REQUIREMENT:
Set the listing down unchanged, minus every embedded image.
--- Begin ---
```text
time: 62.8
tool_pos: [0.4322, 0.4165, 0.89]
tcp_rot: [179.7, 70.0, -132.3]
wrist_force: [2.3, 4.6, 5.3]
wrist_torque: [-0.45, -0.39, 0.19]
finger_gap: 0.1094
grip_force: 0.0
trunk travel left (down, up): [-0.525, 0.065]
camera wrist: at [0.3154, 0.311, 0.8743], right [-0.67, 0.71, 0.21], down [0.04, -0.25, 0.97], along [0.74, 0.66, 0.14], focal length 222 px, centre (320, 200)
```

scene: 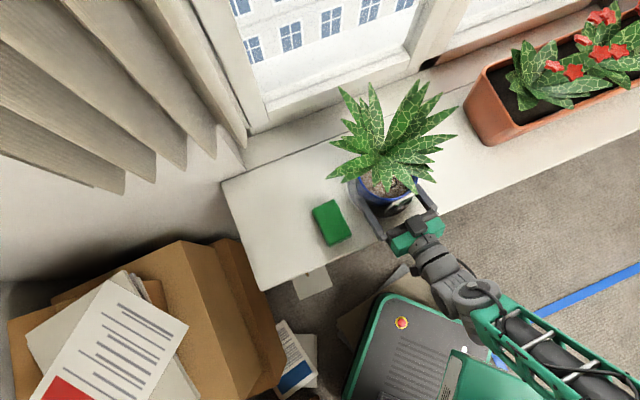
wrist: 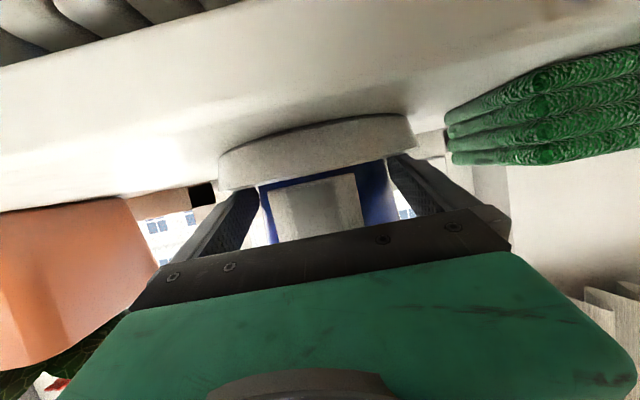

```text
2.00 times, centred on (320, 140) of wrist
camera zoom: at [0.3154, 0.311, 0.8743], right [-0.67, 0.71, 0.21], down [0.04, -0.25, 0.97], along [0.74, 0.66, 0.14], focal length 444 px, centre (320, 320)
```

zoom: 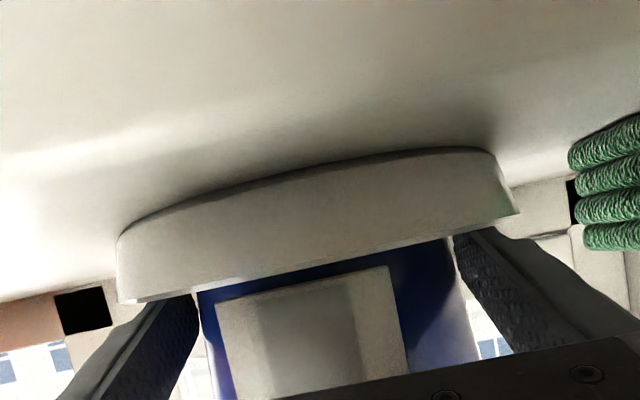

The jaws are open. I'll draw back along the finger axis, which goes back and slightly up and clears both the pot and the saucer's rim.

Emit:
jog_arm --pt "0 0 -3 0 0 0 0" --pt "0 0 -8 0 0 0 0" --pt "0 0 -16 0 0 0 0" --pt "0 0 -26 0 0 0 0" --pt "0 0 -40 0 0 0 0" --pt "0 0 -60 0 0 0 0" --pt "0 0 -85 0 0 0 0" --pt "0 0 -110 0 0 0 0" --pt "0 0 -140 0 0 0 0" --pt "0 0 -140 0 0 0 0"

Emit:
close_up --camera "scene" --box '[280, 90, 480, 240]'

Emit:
--- End ---
ANSWER FOR THE TASK:
```text
time: 62.8
tool_pos: [0.4322, 0.4165, 0.89]
tcp_rot: [179.7, 70.0, -132.3]
wrist_force: [2.3, 4.6, 5.3]
wrist_torque: [-0.45, -0.39, 0.19]
finger_gap: 0.1094
grip_force: 0.0
trunk travel left (down, up): [-0.525, 0.065]
camera wrist: at [0.3154, 0.311, 0.8743], right [-0.67, 0.71, 0.21], down [0.04, -0.25, 0.97], along [0.74, 0.66, 0.14], focal length 222 px, centre (320, 200)
```

scene: 
wrist: 

```text
2.00 times, centred on (320, 140) of wrist
camera zoom: at [0.3154, 0.311, 0.8743], right [-0.67, 0.71, 0.21], down [0.04, -0.25, 0.97], along [0.74, 0.66, 0.14], focal length 444 px, centre (320, 320)
```

zoom: 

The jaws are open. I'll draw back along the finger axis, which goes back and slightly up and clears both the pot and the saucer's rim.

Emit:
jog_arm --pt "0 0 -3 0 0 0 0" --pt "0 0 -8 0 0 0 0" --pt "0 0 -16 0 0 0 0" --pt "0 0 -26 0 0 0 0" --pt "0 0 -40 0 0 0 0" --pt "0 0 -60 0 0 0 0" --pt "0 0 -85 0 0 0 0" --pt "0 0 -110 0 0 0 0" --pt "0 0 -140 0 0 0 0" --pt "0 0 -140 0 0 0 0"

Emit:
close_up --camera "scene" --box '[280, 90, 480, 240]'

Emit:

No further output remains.